What is this thing we call the Mass?
Editor’s Note: Father Bryan P. Babick, SL.L., vicar for Divine Worship and the Sacraments for the Diocese of Charleston, begins a series on the Mass and the forthcoming revised English translation of the Roman Missal.
For many Catholics, attendance at Sunday Mass is the most direct experience of their faith each week.
If someone asked you what Mass is, you might start out by describing what we do. We sit for a while before it begins, then we stand and sing, or try to, for a while, then we sit again to listen to some Bible readings, only to stand up when the priest reads a Gospel passage, and then sit afterward while he talks a while. Finally, at some point, we kneel for a few minutes.
As with anything else done regularly, it is sometimes helpful to remind ourselves not just what we do, but what it all really means and why it is important.
Essentially, the Mass is as old as the church. We may say that the event which we just commemorated on Holy Thursday evening, the Last Supper, was the first Mass because it was during that traditional Jewish Passover meal that Jesus instituted the Sacrament of His body and His blood.

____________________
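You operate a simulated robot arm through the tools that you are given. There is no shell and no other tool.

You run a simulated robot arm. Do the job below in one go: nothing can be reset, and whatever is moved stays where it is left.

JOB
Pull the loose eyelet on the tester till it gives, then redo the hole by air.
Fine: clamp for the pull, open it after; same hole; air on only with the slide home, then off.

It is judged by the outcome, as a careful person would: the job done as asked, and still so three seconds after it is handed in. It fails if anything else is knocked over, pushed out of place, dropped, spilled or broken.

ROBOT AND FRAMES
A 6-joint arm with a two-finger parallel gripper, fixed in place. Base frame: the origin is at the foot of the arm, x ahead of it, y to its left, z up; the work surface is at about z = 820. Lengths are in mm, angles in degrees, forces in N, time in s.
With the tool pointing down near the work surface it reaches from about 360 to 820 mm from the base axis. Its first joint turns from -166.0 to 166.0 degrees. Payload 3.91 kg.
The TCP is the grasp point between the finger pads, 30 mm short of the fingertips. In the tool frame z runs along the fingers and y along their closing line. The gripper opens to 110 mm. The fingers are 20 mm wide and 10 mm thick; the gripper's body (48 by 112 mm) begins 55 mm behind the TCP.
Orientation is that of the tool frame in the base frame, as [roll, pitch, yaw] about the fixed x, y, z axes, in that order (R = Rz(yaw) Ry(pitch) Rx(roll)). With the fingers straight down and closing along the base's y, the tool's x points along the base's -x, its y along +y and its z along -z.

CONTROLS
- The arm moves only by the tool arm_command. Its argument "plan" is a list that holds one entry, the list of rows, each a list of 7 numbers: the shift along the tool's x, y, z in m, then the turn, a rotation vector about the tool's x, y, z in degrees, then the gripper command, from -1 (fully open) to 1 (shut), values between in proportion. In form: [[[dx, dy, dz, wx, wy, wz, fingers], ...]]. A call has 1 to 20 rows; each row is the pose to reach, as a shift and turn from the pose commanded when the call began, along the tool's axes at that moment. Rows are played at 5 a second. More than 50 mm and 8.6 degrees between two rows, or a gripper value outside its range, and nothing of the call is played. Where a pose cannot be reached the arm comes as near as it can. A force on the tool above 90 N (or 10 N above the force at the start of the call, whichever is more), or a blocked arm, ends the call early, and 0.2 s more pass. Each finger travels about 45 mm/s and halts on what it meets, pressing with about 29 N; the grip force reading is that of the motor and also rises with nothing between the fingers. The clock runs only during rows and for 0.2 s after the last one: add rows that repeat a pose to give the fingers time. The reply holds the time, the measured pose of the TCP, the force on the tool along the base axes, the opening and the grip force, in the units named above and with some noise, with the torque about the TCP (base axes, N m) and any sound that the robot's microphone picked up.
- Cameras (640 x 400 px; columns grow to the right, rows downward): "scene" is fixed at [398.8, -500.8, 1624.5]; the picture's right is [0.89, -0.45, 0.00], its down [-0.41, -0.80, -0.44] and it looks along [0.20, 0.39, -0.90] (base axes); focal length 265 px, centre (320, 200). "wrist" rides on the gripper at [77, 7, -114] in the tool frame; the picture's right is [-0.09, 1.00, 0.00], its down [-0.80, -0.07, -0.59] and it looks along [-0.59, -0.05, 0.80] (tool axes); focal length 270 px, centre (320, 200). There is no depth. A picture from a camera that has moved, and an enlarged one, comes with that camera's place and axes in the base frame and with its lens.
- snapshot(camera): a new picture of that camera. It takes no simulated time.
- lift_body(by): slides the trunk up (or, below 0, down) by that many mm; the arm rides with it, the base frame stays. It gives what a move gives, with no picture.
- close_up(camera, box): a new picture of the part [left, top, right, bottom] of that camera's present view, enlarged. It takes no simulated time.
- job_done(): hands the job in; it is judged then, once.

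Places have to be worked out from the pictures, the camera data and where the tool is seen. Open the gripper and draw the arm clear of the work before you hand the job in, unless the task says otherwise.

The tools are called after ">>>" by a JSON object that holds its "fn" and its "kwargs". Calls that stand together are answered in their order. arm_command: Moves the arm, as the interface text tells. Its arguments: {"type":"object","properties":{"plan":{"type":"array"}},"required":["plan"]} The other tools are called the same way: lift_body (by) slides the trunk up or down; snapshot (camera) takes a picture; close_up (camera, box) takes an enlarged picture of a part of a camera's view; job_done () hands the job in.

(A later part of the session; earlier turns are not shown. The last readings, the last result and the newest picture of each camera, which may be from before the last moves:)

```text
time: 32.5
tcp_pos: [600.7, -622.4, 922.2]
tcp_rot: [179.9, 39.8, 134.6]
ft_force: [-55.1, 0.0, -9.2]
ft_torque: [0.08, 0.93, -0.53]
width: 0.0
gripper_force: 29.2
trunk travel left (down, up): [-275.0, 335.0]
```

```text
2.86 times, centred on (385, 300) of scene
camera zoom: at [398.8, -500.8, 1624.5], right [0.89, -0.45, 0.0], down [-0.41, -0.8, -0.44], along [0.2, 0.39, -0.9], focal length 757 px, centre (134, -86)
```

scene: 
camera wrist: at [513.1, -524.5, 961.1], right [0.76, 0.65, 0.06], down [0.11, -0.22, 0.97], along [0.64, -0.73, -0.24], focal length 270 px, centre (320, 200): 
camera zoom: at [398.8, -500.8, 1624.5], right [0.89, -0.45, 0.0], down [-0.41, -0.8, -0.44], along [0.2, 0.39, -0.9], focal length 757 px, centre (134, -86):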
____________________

The apostles did not immediately understand His command to “do this in memory of me” and this instruction might have been forgotten had it not been for what happened the next day, Good Friday.
Jesus’ declaration on Holy Thursday night, “this is my body, which will be given up for you …” and, in reference to His blood, “it will be shed for you …” was fulfilled the next day. Good Friday was the day on which Christ sacrificed Himself for all who would believe in and follow Him, becoming literally the lamb of God that John the Baptist had called Him.
Without Good Friday and what happened on the cross that day, the apostles might well have asked themselves many times throughout the rest of their lives just what Jesus meant that night He took bread and wine and said that they were His body and His blood, which would be offered up, and why he told them to do it in His memory.
Of course Good Friday could have been lost to history without the event that occurred three days later. If Jesus had not been resurrected on Easter Sunday, His death on Good Friday might have been retained for only a few years by His closest followers as a catastrophic, even senseless, execution of an innocent man.
Jesus’ resurrection becomes, then, the final fulfillment of His preaching because it proves more perfectly than any other act He performed that He is the Son of God. This is what St. Paul says in his first Letter to the Corinthians: without Jesus risen from the dead, Christian faith is in vain. Who else could come back from the dead but the Son of God, who is one with Him?
What, then, does all of this have to do with the Mass? The Mass is clearly an imitation of Jesus’ last evening with His apostles because we take bread and wine just as He did and repeat His words over them, just as He did at the Last Supper.
Again, that has no meaning unless Jesus had given up His body and blood on the cross. From this we may conclude that in the Mass, both Holy Thursday and Good Friday are memorialized. This is why St. Paul says, again in 1 Corinthians, that when we eat Jesus’ body and drink His blood, we proclaim His death until He comes again.
This is all meaningless, however, unless Jesus has risen from the dead. How can He return in glory as He promised at His ascension unless He rose from the dead in the first place? Our faith is in vain if Jesus didn’t rise.
Faith refers not just to Jesus’ death or resurrection, or merely to one of the miracles He performed. Rather it references faith in everything He did and said, including “this is my body” and “this is my blood.”
Let us now return to our original question: what is this thing we call the Mass? From all that has been said, we may conclude that each time we gather at Mass to be led by the priest who stands in Jesus’ person, the Last Supper, Christ’s sacrifice of Himself on the cross, and the glory of His resurrection are all made present to us, not just as a recollection of a memory, but rather in a real and tangible way.
The Mass is in essence Holy Thursday, Good Friday and Easter Sunday wrapped into one.